> **Instructions for the task**:
Show the exact text of the excerpt provided starting from "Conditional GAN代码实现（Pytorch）" and stopping at the end of "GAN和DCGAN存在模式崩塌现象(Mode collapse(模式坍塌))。".

> **Data**:
⟨
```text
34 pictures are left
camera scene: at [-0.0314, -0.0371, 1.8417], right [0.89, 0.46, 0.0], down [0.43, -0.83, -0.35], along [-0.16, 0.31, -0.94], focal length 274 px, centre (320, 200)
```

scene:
⟩
> **Excerpt provided**:
⟨
Conditional GAN代码实现（Pytorch）

论文地址：
https://arxiv.org/abs/1411.1784

1. 提出的背景

传统的GAN虽然可以生成图像，但是无法控制具体生成图像的种类。例如在生成手写体时，GAN和DCGAN都可以生成0-9这十个数字，但是用户无法指定具体生成那个数字的图像；
GAN和DCGAN存在模式崩塌现象(Mode collapse(模式坍塌))。

2. 主要思想

GAN主要包括两个网络，一个生成器和一个判别器，GAN的主要优化函数是

$\begin{array}{c} \min _{G} \max _{D} V(D, G)=\mathbb{E} x \sim p d a t a(x)[\log D(x)] \\ +\mathbb{E} z \sim p d a t a(z)[\log (1-D(G(z)))] \end{array}$
CGAN与传统的GAN相比，区别就是增加了标签作为训练的一个输入，CGAN的优化函数为
$\min _{G} \max _{D} V(D, G)=\mathbb{E}_{x \sim p \text { data }(x)}[\log D(x \mid y)]+\mathbb{E}_{z \sim p \text { data }(z)}[\log (1-D(G(z \mid y)))]$

结构图：

3. 具体实现

生成器

class Generator(nn.Module):
    def __init__(self):
        super(Generator, self).__init__()
        # 两个128 x 7 x 7 cat后依然为256 x 7 x 7
        self.linear1 = nn.Sequential(
            nn.Linear(100, 128 * 7 * 7),
            nn.ReLU(),
            nn.BatchNorm1d(128 * 7 * 7),
        )
⟩
> **Task result**:
Conditional GAN代码实现（Pytorch）

论文地址：
https://arxiv.org/abs/1411.1784

1. 提出的背景

传统的GAN虽然可以生成图像，但是无法控制具体生成图像的种类。例如在生成手写体时，GAN和DCGAN都可以生成0-9这十个数字，但是用户无法指定具体生成那个数字的图像；
GAN和DCGAN存在模式崩塌现象(Mode collapse(模式坍塌))。